Knowledge and Awareness

A few tips gleaned from books:

1) Investing is not a zero-sum game. People tend to think that money is sloshing around the market - when one buys, another sells. Therefore, it seems as though the net amount of money in the system is a constant. But at every transaction, money is bleed off as taxes and brokerage fees. The system, in chemistry terms, is open, not closed. Money is lost every time one invests - but who's money will it be?

2) Whenever one buys shares, one is proactively supporting the company, with a belief in its future endeavours. So it is contradictory to buy with an intention to sell quickly - flipping/ trading - as one assumes that the company shares will rise then drop i.e. no confidence in the company's prospects, why buy in the first place?

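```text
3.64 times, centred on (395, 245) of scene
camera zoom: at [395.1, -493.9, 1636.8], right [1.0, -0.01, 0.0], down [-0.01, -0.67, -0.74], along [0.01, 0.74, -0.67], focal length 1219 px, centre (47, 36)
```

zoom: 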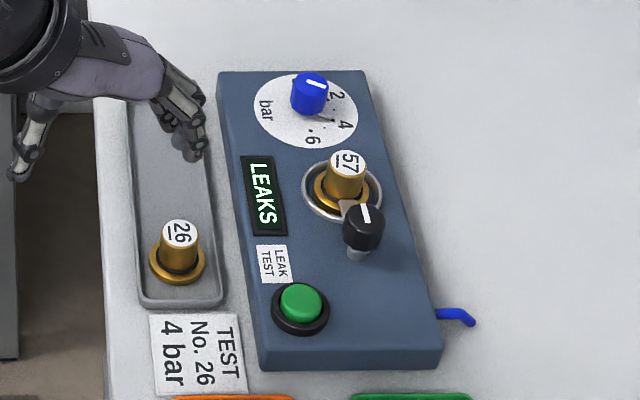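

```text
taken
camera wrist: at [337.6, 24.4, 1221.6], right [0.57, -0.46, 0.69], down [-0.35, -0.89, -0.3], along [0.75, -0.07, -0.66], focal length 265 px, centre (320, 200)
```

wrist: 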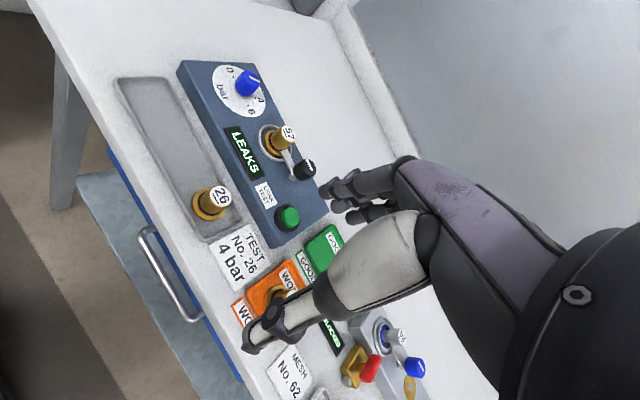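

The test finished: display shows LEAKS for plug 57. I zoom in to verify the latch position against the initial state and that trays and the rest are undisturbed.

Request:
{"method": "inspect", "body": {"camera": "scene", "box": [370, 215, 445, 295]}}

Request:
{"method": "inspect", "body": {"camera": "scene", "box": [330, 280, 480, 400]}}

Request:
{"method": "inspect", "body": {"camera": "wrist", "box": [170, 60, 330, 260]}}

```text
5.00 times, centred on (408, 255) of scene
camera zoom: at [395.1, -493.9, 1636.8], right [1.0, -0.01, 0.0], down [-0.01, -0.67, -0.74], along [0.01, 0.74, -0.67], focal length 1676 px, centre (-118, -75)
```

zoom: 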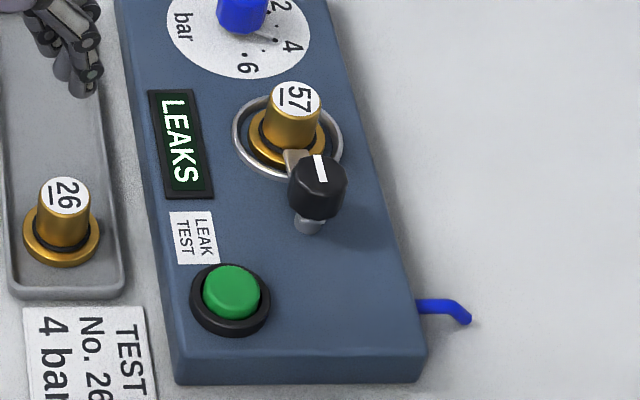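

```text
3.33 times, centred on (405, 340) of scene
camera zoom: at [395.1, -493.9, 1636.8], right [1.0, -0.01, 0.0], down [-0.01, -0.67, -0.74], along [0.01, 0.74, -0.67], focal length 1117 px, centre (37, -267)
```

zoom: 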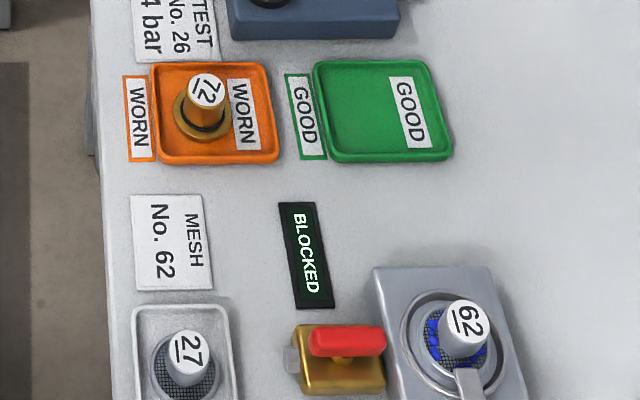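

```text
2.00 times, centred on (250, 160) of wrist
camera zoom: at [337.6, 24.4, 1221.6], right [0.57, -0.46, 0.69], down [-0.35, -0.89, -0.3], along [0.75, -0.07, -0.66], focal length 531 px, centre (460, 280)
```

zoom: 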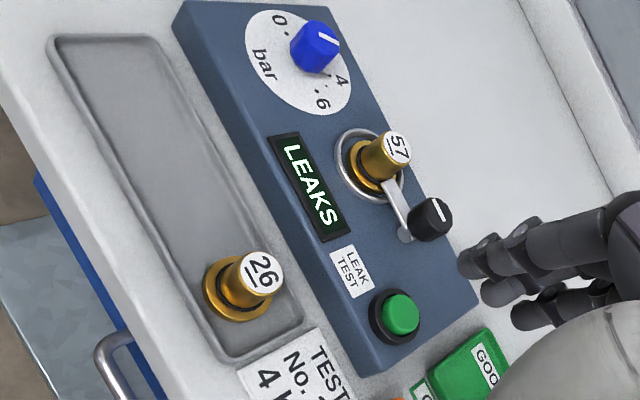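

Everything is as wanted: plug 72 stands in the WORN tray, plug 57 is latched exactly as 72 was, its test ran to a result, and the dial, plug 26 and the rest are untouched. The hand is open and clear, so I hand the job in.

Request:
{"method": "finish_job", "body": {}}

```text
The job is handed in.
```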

3) Research - by who? - had shown that long-term investing beats short-term speculation hands-down. The former will always yield greater returns. (Debatable, source not known, unexaminable)

4) Buying funds may not be the wisest recourse. Since all fund managers have access to the same pool of information, the likelihood is that they'll behave similarly under the influence of common factors. i.e. don't trust them too much. Besides, they, like you and I, are only human beings.

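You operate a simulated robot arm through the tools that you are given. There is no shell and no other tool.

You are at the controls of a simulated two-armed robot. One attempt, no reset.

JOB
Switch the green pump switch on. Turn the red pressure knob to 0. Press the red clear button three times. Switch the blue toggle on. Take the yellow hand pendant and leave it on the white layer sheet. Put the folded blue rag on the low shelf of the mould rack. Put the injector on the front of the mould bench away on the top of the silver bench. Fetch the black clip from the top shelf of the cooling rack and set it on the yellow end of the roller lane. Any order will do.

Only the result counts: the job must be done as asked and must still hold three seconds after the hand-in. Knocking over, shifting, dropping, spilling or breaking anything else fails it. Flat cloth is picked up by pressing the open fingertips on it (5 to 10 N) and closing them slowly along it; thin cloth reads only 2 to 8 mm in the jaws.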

5) Every investment is risky. Do the small-time investors have the wherewithal to go against Wall Street Princeton/Harvard/Yale/Cambridge/Oxford graduates working in reputable banks like JPMorgan, Citibank etc? Can they defeat super computers which can buy and sell in mere seconds to gain max profits?

6) Investment psychology, micro- and macro-economics greatly affects the stock markets. Technical analysis is merely part of the story. It isn't the story in and by itself.

7) The amount of stuff that I'm woefully unaware of can fill libraries worth of books.